Доказать, что опера не зря названа именем Онегина, а не Татьяны, берется дирижер Михаил Татарников. Подход его тоже небесспорен, но кто не рискует, тот не выигрывает. Оркестровая ткань занавешивает певцов, но в ткани этой можно оценить каждую ниточку. Партитуру Чайковского Татарников слышит через лейтмотивы и лейттембры, отчетливо прочерченные линии разных оркестровых групп. Пиццикато струнных становится востребованным и неожиданно многофункциональным ресурсом — тревоги и любви в нем едва ли не больше, чем в мягко прорезающих оркестр звуках деревянных духовых (гобой — Елизавета Бабченко, кларнет — Павел Безбородов). Татарников сочувствует Онегину, единственному человеку среди навязчивых фантомов, и позволяет ему в музыке прожить свою вину, свою боль, свои ошибки. Звучание оркестра отчетливо напоминает советские пластинки, и это, безусловно, не ошибка. Дело не в любви Татарникова к темиркановским темпам и, уж конечно, не в старомодности, скорее в честности, вытесняемой из пространства словесных искусств туда, где на слове не поймаешь.

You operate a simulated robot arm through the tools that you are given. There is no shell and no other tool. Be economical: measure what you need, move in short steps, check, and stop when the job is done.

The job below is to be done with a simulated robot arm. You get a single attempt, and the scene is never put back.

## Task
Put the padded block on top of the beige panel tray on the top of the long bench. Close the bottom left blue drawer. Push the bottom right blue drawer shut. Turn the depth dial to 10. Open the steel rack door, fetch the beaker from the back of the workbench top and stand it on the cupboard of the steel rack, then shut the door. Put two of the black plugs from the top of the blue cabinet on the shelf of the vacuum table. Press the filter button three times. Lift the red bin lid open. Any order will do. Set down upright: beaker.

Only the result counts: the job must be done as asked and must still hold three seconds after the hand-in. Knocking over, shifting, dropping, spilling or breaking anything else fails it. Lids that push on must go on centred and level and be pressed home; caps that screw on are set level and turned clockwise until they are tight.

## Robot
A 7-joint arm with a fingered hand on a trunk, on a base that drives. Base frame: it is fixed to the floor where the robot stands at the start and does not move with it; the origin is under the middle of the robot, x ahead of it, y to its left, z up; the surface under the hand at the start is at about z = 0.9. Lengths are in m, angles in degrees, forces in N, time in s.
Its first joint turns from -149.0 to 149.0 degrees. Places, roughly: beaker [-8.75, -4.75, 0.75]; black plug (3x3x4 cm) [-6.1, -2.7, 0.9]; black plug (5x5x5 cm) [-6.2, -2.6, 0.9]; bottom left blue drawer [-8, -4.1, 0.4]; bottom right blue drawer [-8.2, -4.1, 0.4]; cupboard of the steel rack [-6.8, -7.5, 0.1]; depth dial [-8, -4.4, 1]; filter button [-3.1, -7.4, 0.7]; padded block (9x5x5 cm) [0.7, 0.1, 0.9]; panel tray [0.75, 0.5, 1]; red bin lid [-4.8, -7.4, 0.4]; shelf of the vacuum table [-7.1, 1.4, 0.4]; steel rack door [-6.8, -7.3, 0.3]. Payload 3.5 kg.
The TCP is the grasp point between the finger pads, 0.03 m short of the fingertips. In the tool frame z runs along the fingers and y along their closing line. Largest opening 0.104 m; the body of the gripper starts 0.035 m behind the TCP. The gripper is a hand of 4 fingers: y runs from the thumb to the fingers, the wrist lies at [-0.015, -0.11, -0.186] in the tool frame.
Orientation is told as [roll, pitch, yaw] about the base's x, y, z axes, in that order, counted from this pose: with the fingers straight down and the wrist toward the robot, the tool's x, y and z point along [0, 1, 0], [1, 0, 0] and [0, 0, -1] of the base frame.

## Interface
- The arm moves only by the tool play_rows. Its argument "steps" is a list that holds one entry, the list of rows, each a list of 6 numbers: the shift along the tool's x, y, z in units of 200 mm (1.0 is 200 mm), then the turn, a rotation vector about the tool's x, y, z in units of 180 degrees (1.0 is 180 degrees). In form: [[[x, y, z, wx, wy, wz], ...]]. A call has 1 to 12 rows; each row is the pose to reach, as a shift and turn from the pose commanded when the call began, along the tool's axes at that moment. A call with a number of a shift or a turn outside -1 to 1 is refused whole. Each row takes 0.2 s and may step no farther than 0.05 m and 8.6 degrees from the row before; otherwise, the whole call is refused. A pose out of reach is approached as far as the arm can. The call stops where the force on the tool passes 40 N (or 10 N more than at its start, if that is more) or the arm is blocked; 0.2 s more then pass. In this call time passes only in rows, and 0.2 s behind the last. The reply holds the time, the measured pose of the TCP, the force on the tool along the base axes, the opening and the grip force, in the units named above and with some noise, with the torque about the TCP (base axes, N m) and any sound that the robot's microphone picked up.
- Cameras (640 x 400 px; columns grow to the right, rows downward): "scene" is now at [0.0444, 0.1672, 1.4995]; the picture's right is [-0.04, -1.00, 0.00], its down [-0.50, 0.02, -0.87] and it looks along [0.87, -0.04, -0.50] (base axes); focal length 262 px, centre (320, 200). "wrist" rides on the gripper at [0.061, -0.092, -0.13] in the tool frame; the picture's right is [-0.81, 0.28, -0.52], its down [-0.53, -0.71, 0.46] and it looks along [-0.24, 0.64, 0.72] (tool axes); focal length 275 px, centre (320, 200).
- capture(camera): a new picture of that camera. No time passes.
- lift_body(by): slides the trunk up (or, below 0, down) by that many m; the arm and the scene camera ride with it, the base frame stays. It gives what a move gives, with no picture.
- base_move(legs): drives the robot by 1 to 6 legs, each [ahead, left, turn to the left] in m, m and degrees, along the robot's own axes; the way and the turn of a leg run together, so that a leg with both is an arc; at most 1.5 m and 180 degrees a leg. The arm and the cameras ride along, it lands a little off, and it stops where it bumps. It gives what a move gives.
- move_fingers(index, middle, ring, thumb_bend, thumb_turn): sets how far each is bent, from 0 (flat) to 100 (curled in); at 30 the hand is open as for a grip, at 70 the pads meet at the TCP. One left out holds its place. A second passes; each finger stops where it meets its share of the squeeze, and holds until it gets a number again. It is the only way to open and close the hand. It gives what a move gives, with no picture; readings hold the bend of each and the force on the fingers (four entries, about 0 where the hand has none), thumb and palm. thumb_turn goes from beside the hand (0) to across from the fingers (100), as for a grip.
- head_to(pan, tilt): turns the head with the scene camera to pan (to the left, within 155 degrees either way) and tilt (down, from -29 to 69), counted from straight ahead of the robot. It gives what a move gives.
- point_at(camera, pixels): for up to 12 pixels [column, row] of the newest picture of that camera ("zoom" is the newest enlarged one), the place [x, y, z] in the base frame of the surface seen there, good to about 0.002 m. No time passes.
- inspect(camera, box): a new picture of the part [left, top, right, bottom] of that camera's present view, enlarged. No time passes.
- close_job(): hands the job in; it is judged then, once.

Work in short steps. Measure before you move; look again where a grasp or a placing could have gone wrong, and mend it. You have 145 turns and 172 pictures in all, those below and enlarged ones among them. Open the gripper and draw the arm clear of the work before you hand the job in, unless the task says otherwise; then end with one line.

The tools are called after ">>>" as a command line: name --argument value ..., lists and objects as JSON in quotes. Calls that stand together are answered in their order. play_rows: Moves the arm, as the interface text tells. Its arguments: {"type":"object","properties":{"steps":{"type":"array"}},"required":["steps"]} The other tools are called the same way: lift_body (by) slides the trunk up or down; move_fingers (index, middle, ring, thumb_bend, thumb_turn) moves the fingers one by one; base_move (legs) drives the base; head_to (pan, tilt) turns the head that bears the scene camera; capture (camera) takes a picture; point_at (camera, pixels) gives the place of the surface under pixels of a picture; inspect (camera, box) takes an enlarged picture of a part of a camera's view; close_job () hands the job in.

Наряженные в стилизованные абстрактно-дореволюционные костюмы (тоже, пожалуй, из советского кино) герои совсем не кажутся фантомами утраченной идиллии. Владиславс Наставшевс лично отвечает в визуальной части спектакля почти за все, кроме видео и света. Но как раз за счет взаимодействия света и оркестра во многом создается спектакль. Световая партитура Константина Бинкина откликается на музыкальную: трансформирует сценический мир, выделяет и растушевывает, превращает полусмешные, полупечальные, полубанальные, полубезумные картины жизни Онегина в полноценный театр памяти. В этом чувствуется оммаж Роберту Уилсону, здесь же, на сцене Пермской оперы, световыми росчерками собиравшему свою «Травиату». Как и уилсоновская Виолетта, Татьяна (Анжелика Минасова) перед финалом концентрирует все свои непроговариваемые чувства, немыслимую любовь, непереживаемое одиночество в напряженное движение выхваченной светом руки.

Хор Наставшевс прячет за сцену, по заветам Дмитрия Чернякова затягивая болты на коробке камерной драмы. Онегин (Константин Сучков) живет сразу в двух мирах и ни в одном из них не может закрепиться. В одной его жизни погибают люди — кто-то физически, кто-то нет,— в другой нужно побриться, одеться, куда-то пойти, а хочется только выпить. Демонами его подсознания на сцене являются мефистофелевский герой великолепного Гарри Агаджаняна (Ротный, он же Зарецкий, он же, разумеется, Гремин) и вкрадчивый певец Трике (Анатолий Шлиман). Так Онегин добирается до шестой картины, где никто, разумеется, не танцует полонез: музыка штурмует разум Онегина. Сцена решена до обидного тривиально — с помощью демонстрации гигантского лица героя потенциально скучающему залу (видео Михаила Иванова), но точна по своей идее и необходима для того, чтобы спектакль наконец начался.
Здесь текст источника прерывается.